Perspective | Billie Holiday’s gowns and gardenias were an assertion of dignity


On Oct. 5, 1958, Billie Holiday took the stage at the inaugural Monterey Jazz Festival. Then America’s preeminent jazz singer, she closed the event with an effortlessly sophisticated 11-song set that mirrored the image she had carefully crafted for herself over the years: makeup perfectly applied, ebony hair pulled back into her trademark ponytail. Her shimmering strapless evening gown was patterned with stars and complemented by dangling earrings and a mink stole. She was the picture of stylish elegance.

It was no accident. During a career that began in the early 1930s and lasted until her death at 44 in 1959, Holiday honed a look that counteracted the prevailing sentiments of a culture defined by Jim Crow. She deflected racial animosity by countering the negative stereotypes of African Americans embodied by tropes such as “Amos ’n’ Andy” and Aunt Jemima. Holiday was doing much more than making music, says Scherrie Payne, who sang with the Supremes in the mid-’70s. “She was making a statement for the Black woman.”

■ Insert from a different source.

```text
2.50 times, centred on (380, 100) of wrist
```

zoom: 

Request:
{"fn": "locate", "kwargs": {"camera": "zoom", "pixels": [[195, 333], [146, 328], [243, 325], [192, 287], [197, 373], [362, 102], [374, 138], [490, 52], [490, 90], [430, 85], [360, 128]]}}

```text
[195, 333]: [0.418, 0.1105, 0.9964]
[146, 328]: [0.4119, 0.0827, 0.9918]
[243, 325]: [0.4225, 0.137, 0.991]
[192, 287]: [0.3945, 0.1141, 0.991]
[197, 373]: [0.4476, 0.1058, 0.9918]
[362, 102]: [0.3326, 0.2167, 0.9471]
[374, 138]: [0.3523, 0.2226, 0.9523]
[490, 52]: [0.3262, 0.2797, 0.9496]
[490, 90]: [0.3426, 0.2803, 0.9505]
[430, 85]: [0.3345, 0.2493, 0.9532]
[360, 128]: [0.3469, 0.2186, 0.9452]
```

That statement was bold and unambiguous, and it continues to reverberate through popular music. “Billie Holiday is one of the great fashion icons,” says style guru Tim Gunn, host of “Making the Cut.” “She embodied a grand elegance [with] a profound edge to it. What she exuded said everything. It said, ‘I’m a woman who struggled, but I have great confidence and I want you to know I’m here.’ Her stage presence was charismatic, and the clothes said it all. She was a trailblazer.”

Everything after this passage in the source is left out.